At least 200,000 people have taken to the streets of Romania's capital and other towns to protest against the government for decriminalizing some official misconduct. It was the largest mobilisation since 1989.
The number of protesters in the capital Bucharest on Wednesday night was put at 130,000 to 150,000 outside the cabinet building while riot police estimated a further 100,000 to 150,000 had joined similar rallies in 55 other towns and cities across the east European country.
As they walked the protesters shouted "thieves, thieves!" and condemned the government's emergency ordinance decreed the previous night. It decriminalizes the theft of public funds when the amount involved is less than 200,000 lei ($47,800, 44,000 euros).
Liviu Dragnea, the leader of the ruling Social Democratic Party, is on trial for diverting a sum just short of that limit. He has been accused of using his political influence to secure state salaries for two people working at his party headquarters between 2006 and 2013. Dragnea denies the charges. "I don't understand what the protesters are upset about," he told reporters on Tuesday. Dragnea is already barred from office because of a two-year suspended jail sentence for voter fraud handed down last year.
"Repeal it, then leave," protesters shouted on the rallies, as many of them waved Romanian national flags.

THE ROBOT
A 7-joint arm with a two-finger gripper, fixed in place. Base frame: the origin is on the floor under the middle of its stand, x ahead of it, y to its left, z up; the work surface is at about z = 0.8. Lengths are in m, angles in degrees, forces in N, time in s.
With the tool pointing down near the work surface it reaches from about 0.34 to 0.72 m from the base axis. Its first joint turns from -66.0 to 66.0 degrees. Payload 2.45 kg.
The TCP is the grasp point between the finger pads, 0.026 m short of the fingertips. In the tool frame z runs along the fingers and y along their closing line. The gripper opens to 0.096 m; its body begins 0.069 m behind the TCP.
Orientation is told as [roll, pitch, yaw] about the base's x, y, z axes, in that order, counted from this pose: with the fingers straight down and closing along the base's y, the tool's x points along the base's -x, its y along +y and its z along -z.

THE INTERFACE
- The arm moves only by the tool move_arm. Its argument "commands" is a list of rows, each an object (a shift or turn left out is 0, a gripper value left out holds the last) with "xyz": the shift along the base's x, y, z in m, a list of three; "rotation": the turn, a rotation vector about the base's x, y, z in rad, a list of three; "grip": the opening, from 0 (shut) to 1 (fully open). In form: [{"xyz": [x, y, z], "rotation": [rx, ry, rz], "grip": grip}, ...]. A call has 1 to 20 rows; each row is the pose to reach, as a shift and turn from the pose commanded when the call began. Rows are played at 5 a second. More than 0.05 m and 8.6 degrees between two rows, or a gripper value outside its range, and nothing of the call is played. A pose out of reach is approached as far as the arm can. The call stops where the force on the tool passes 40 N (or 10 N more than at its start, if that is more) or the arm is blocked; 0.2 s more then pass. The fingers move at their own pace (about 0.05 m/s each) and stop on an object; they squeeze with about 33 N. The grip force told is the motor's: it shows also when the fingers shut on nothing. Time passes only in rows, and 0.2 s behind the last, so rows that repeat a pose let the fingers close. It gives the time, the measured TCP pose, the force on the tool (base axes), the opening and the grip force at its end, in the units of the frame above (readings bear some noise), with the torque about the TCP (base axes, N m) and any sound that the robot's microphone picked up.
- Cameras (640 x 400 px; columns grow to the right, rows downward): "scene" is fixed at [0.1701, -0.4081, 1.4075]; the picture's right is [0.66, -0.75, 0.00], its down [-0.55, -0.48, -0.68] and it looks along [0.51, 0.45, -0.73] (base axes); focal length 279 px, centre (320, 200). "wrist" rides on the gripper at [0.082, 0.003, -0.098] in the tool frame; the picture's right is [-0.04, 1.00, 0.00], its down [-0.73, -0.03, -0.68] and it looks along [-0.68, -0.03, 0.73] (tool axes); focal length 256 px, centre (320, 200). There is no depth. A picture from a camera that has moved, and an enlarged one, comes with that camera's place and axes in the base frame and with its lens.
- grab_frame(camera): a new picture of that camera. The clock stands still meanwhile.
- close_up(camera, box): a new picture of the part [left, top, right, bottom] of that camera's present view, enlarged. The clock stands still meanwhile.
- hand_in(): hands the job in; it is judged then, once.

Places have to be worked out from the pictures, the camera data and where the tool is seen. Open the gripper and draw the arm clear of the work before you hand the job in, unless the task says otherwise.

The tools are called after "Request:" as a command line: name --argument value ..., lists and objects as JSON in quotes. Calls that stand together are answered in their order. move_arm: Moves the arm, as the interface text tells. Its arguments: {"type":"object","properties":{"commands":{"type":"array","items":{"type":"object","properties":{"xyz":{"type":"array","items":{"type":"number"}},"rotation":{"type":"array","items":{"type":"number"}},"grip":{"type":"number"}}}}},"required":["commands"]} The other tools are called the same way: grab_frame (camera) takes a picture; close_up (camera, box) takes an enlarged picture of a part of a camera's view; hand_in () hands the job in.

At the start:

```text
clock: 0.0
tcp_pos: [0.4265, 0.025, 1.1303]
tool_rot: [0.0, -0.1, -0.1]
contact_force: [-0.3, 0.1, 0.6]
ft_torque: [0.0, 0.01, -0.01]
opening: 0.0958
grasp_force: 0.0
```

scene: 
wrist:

The Superior Magistrates' Council (CSM), earlier in the day filed a constitutional court challenge to the decree. The ordinance is being seen as the biggest retreat on reforms since Romania joined the European Union in 2007.
In protest, Florin Jianu, the minister of business, trade and entrepreneurship announced on Thursday he was resigning, saying it was the "ethical thing to do."
Concern from west, EU
The Embassies of Germany, the US, Canada, France, the Netherlands and Belgium issued a joint statement saying the new measure "undermined Romania's progress on rule of law and the fight against corruption over the past 10 years." The embassies said the government should "reverse this unhelpful course."
"The fight against corruption needs to be advanced, not undone," President of the European Commission Jean-Claude Juncker and his deputy said in a statement. "We are following the latest
developments in Romania with great concern."
The Social Democrats only won power back in a December 2016 election, a year after protesters drove them from office after a deadly fire at a nightclub which had been blamed on corruption and impunity. Some 2,000 abuse of power cases are under investigation by anti-corruption prosecutors.
However, the Social Democrats returned to government promising to end the anticorruption campaign with a populist message of social welfare and limits on migrants. The rural vote turn out restored the party to office.
The government of Prime Minister Sorin Grindeanu on Tuesday also approved a draft bill that would grant prison pardons which it said would bring the criminal code in line with recent constitutional court rulings and ease prison overcrowding.